_Written instruction_
Extract the complete listing and output it unchanged.

_Supplied information_
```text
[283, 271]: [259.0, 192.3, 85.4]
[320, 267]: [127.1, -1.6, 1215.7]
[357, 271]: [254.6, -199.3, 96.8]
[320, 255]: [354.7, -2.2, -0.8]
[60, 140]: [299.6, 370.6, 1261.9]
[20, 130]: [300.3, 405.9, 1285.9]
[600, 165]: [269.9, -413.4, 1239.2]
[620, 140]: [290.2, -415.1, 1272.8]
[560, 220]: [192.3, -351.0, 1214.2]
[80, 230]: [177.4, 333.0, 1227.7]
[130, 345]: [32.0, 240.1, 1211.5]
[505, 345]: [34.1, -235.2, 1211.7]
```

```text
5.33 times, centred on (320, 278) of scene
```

_Problem solution_
```text
[283, 271]: [259.0, 192.3, 85.4]
[320, 267]: [127.1, -1.6, 1215.7]
[357, 271]: [254.6, -199.3, 96.8]
[320, 255]: [354.7, -2.2, -0.8]
[60, 140]: [299.6, 370.6, 1261.9]
[20, 130]: [300.3, 405.9, 1285.9]
[600, 165]: [269.9, -413.4, 1239.2]
[620, 140]: [290.2, -415.1, 1272.8]
[560, 220]: [192.3, -351.0, 1214.2]
[80, 230]: [177.4, 333.0, 1227.7]
[130, 345]: [32.0, 240.1, 1211.5]
[505, 345]: [34.1, -235.2, 1211.7]
```

```text
5.33 times, centred on (320, 278) of scene
```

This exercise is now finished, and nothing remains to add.